Market News

Hog futures mixed ahead of Thursday’s USDA report

At the Chicago Mercantile Exchange, live and feeder cattle were higher watching corn and the direct markets.  August live cattle closed $.62 higher at $174.50 and October lives closed $.65 higher at $177.67.  August feeder cattle closed $2.12 higher at $242.37 and September feeders closed $2.07 higher at $245.80. 

Another light round of direct cash cattle business developed on Thursday.  Deals in parts of Nebraska were at $182 live, about $1 lower than the previous week’s weighted averages.  Bids in other areas were at $178 to $179 live and $290 dressed.  Asking prices were around $182 live in the South and $292 dressed in the North.  More business is likely to develop before the end of the day Friday. There’s been some scattered trade reported throughout the week.  Live deals in Texas have been at $178 to $179, $1 to $2 lower than last week’s weighted averages.  In Kansas, deals have been reported at mostly $178, $2 below the previous week’s business.  Some business has also been reported in Iowa, but not near enough to establish a trend. 

At the South Central Regional Stockyards in Missouri, steer calves under 600 pounds were lightly tested on limited offerings but sold with a lower undertone.  Steers 600 to 700 pounds were firm to $5 higher with spots of $8 higher on 600-to-650-pound steers.  Feeder heifers 450 to 500 pounds were steady to firm with spots of $3 higher.  Heifers 500 to 600 pounds were mostly $10 higher.  The USDA says demand was moderate to good on a moderate offering.  The market saw the best demand and quality on 6-weight steers and 5-weight heifers.  Receipts were up on the week and the year.  Feeder supply included 47% steers and 34% of the offering was over 600 pounds.  Medium and Large 1 feeder steers 610 to 640 pounds brought $257 to $272.25 for an average price of $260.21 and feeder steers 665 to 685 pounds brought $247 to $258.50 for an average price of $254.97.  Medium and Large 1 feeder heifers 500 to 549 pounds brought $259 to $261.50 for an average price of $260.70 and feeder heifers 560 to 580 pounds brought $242 to $259 for an average price of $253.14. 

Boxed beef closed higher on solid demand for moderate offerings.  Choice was $.15 higher at $328.05 and Select closed $.50 higher at $297.18.  The Choice/Select spread was $30.87. Estimated cattle slaughter was 125,000 head – even on the week and the year. 

Lean hog futures ended the day mixed ahead of the USDA’s Quarterly Hogs and Pigs report.  July lean hogs closed $1.17 higher at $94.45 and August lean hogs closed $1.22 higher at $92.32. 

Cash hogs closed lower with a light negotiated run.  Cash hog business has been lackluster at best this week.  Processors have moved needed numbers without having to really work at it.  All eyes were on Thursday’s Quarterly Hogs and Pigs report which was expected to show a reduction in breeding inventory but did not.  However, quarterly farrowing intentions did show a decline.
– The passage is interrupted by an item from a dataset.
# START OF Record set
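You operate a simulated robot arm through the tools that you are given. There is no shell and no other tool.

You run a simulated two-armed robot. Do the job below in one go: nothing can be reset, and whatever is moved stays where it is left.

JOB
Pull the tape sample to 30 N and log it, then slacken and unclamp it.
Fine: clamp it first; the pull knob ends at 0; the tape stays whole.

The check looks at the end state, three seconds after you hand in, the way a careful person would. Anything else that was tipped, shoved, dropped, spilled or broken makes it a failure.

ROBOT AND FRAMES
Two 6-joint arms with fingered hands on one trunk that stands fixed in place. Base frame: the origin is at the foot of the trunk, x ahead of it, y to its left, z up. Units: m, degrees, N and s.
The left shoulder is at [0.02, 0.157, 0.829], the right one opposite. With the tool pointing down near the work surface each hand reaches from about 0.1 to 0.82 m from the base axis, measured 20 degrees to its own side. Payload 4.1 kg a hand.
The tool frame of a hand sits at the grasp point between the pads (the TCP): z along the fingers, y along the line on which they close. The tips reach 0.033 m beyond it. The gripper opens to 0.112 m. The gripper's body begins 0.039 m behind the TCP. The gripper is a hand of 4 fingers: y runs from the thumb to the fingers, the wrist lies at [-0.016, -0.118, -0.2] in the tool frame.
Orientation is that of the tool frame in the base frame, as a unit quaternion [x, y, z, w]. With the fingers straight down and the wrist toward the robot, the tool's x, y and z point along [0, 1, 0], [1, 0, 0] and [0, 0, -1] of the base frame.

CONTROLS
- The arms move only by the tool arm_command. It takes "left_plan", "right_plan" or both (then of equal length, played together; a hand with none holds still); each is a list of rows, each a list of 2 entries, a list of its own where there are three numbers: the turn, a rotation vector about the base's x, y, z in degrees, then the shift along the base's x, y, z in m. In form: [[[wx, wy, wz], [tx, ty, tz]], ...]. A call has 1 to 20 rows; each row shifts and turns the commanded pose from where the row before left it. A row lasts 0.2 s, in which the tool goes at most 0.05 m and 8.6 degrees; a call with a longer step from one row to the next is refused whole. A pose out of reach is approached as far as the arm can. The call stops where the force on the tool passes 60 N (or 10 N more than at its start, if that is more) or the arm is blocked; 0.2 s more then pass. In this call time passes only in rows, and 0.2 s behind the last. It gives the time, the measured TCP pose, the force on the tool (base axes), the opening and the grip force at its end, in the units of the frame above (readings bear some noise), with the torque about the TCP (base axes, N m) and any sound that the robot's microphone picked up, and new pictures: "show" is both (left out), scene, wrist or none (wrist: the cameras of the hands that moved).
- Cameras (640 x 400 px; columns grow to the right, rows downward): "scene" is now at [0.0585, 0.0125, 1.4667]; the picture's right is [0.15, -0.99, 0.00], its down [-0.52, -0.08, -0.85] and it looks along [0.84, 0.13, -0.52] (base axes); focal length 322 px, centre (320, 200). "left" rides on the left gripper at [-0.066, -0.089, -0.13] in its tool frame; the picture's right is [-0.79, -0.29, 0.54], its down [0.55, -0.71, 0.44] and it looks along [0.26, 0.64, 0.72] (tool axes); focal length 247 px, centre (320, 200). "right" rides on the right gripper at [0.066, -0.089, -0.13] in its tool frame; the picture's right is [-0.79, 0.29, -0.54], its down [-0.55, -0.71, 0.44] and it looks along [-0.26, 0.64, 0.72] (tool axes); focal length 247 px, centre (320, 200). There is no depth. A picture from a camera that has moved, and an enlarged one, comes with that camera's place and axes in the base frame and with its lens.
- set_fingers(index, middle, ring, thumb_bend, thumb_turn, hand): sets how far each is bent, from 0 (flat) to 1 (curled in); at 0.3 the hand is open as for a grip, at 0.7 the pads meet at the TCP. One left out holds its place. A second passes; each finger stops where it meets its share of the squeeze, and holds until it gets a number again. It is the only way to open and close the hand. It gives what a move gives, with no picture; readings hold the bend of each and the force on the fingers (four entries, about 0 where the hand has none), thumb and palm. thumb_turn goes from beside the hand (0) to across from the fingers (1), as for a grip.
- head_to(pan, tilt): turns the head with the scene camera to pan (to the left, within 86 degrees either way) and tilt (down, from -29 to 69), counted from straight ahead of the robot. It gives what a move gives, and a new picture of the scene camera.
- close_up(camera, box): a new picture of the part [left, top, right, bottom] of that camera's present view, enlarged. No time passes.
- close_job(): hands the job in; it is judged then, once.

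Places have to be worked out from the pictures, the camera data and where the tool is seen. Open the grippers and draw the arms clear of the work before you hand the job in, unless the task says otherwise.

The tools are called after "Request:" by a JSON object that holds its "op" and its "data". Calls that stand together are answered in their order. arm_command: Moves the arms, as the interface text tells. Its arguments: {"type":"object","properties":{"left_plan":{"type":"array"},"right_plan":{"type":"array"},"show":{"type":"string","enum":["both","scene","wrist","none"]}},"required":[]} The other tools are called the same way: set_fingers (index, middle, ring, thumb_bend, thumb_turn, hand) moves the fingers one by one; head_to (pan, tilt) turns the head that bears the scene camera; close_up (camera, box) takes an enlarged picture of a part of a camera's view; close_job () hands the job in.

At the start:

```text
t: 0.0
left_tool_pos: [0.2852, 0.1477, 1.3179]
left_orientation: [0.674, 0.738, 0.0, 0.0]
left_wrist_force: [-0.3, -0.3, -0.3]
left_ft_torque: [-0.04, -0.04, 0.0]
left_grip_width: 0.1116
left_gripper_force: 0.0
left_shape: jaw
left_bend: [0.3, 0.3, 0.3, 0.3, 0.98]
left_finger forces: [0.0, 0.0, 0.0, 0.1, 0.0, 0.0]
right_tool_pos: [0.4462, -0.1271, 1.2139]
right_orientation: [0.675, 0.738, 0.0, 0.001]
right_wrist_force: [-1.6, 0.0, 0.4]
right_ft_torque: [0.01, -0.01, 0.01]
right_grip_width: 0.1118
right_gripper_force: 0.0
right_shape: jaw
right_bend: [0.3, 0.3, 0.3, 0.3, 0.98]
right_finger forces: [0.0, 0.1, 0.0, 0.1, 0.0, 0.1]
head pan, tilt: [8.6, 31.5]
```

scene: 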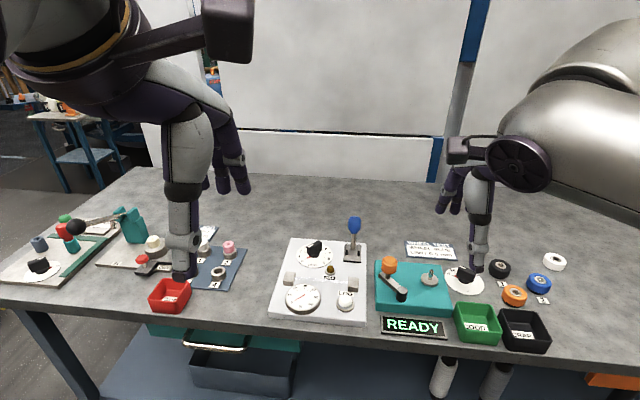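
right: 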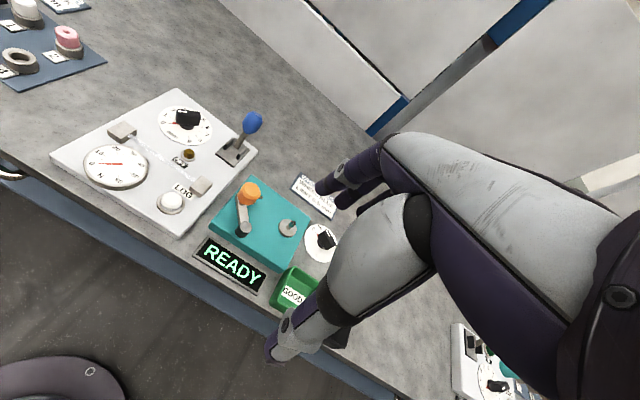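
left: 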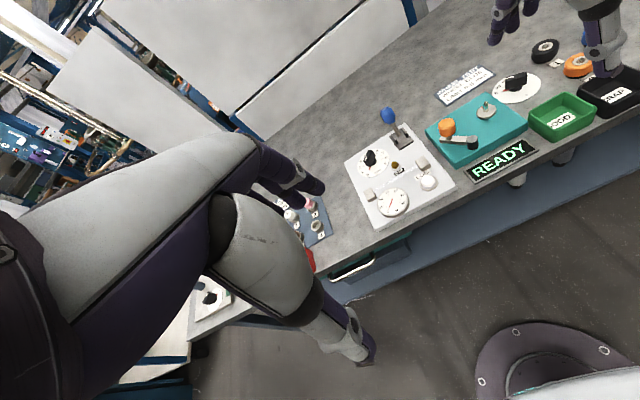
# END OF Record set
While this week’s export sales report showed a bit of a decline, there is still relatively strong pork demand on the global market. Barrows and gilts at the National Daily Direct closed $.21 lower with a base range of $85 to $99 and a weighted average of $94.00 and the Eastern Corn Belt had no comparison but a weighted average of $86.89.  Prices at the Iowa/Minnesota and the Western Corn Belt were not reported due to confidentiality. 

Butcher hog prices at the Midwest cash markets were steady at $68. At Illinois, slaughter sow prices were steady with moderate demand for moderate offerings at $25 to $35.  Barrows and gilts were steady with moderate demand for moderate offerings at $52 to $62.  Boars ranged from $15 to $25 and $5 to $10. 

Pork values closed sharply higher– up $3.82 at $102.90.  Bellies closed nearly $19 higher.  Hams were also sharply higher.  Ribs were higher.  Picnics, loins, and butts were lower.  Estimated hog slaughter was 456,000 head – down 7,000 on the week and 10,000 on the year.